### What is asked
[A] Take the text section and repeat only what runs from "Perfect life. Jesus" through "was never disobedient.".
[B] How does the text section go on? Write the next part.

### Text section
It was, then, when all human beings were desperate and helpless, that God “loved us and sent his Son to be the propitiation for our sins” (1 John 4:10).

Fully God. The Son of God, who has eternally existed with the Father and the Holy Spirit, and who has eternally possessed all the attributes of God, became a man. He was born as Jesus, son of the virgin Mary. The Son entered this world with a purpose: he came “to give his life as a ransom for many” (Mark 10:45), which means he came to redeem us from sin and guilt. He was not an unwitting or unwilling sacrifice. He, following his Father, chose to love the world in this way. Though now fully human, he was also fully God throughout the time of his life on earth (and remains fully God to this day). Jesus himself clearly taught his deity in the way He fulfilled prophecy, which was associated with the coming of God himself (Mark 14:61–62). Jesus forgave sins (Mark 2:5), he accepted worship (John 20:28; Revelation 5), and he taught, “I and the Father are one” (John 10:30).

Fully man. Jesus Christ was also fully man. He was not a deity pretending to be human when he was not. Jesus was fully human (and remains fully human to this day). He was born and lived in submission to his earthly parents. He had a fully human body. He “grew and became strong, filled with wisdom” (Luke 2:40). He learned the carpentry trade (Mark 6:3). He experienced hunger, felt thirst and tiredness, faced temptation, and eventually suffered even death itself. Jesus Christ was, and is, fully God and fully man. The eternal Son of God became a man in order to save sinners.

Perfect life. Jesus Christ lived a perfect life. Indeed, all his actions were as they should be. His words were perfect. He said only what the Father commanded. “What I say, therefore, I say as the Father has told me” (John 12:50). He did only what the Father willed (John 5:19; e.g., Luke 22:42). So, the writer to the Hebrews concludes, “we do not have a high priest who is unable to sympathize with our weaknesses, but one who in every respect has been tempted as we are, yet without sin” (Heb. 4:15). Jesus lived the life of consistent, wholehearted love to the Father that Adam and Eve and Israel—and all of us—should have lived. He deserved no punishment from God because he was never disobedient.

### Data lines

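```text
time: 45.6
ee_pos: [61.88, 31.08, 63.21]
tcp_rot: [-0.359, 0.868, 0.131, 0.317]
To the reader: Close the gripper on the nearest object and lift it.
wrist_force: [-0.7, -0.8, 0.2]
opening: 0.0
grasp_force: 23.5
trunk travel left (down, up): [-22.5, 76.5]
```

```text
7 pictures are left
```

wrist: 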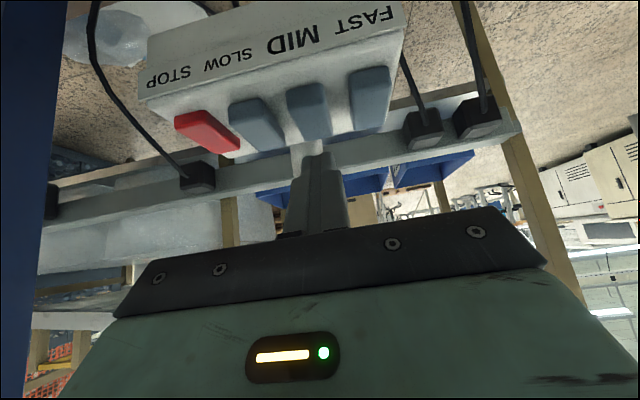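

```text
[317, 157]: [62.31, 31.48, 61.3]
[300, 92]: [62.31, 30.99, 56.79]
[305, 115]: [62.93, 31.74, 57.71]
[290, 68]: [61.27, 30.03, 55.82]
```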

### Answers for the tasks
[A]
Perfect life. Jesus Christ lived a perfect life. Indeed, all his actions were as they should be. His words were perfect. He said only what the Father commanded. “What I say, therefore, I say as the Father has told me” (John 12:50). He did only what the Father willed (John 5:19; e.g., Luke 22:42). So, the writer to the Hebrews concludes, “we do not have a high priest who is unable to sympathize with our weaknesses, but one who in every respect has been tempted as we are, yet without sin” (Heb. 4:15). Jesus lived the life of consistent, wholehearted love to the Father that Adam and Eve and Israel—and all of us—should have lived. He deserved no punishment from God because he was never disobedient.

[B]
Teaching. Jesus came to teach God’s truth, especially about himself (Mark 1:38; 10:45; Luke 20:42; 24:44). He taught the truth about God, about his relationship with God the Father (John 14), about our sin, about what he had come to do, and about what we must do in response. He explained that the Scriptures of the OT were about him (Luke 24:44).

Crucifixion. But God sent his Son especially to die for us (Mark 10:45; John 3:16–18). This is how God has shown his love for us (Rom. 5:8; 1 John 4:9–10). Christ gave his life as a ransom for us (Mark 10:45; 1 Tim. 2:6). By his death he paid the penalty for our sin. Jesus Christ’s crucifixion was a horrible act of violence by the people who rejected, sentenced, mocked, tortured, and crucified him. And yet it was also a display of the self-giving love of God, as the Son of God bore the penalty of God’s wrath against us for our sin (Deut. 21:23; Isa. 53:5; Rom. 3:25–26; 4:25; 5:19; 8:3; 2 Cor. 5:21; Phil. 2:8; Heb. 9:28).

Resurrection, ascension, return. On the third day after his crucifixion, Jesus was raised from the dead by God. This demonstrated an acceptance of Christ’s service in his ministry and specifically showed God’s acceptance of his sacrifice for all those who would repent and believe (Rom. 1:4; 4:25). He ascended to heaven and “will come in the same way as you saw him go into heaven” (Acts 1:11). Christ’s return will bring God’s plan of salvation to completion.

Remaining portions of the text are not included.